By the grant the lands became a fund which the state undertook to hold in perpetuity devoting the income to university purposes. State vs. Snyder, 29 Wyo. 163, 183, 212 Pac. 758. The use of that income for its support was all the benefit that any university could, expect to receive from the fund, and if the section now under consideration sufficiently designates the University of Wyoming as the university so to be benefited, we believe it accomplishes every intended purpose with reference to this grant. We do not think it was intended that the lands constituting the fund should become lands of the university within the meaning of section 17.
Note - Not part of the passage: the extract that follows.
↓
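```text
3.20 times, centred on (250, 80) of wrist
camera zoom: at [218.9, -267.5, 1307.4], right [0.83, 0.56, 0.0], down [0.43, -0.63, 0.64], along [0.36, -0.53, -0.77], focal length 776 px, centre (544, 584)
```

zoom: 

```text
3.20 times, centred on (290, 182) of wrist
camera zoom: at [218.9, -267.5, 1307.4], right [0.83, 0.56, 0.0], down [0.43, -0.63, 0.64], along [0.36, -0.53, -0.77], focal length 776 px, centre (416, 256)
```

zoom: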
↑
In our opinion the plaintiff’s petition states no sufficient ground for setting aside the grant of the right of way in question or for granting any other reiief asked in the prayer, and the demurrer should not have been overruled. For the error in that ruling the judgment wall be reversed, and the case remanded with instructions that the demurrer be sustained, and for further proceedings not inconsistent with this opinion.

Reversed and Remanded with Instructions.

Potter, Ch. "J., and Blume, J., concur.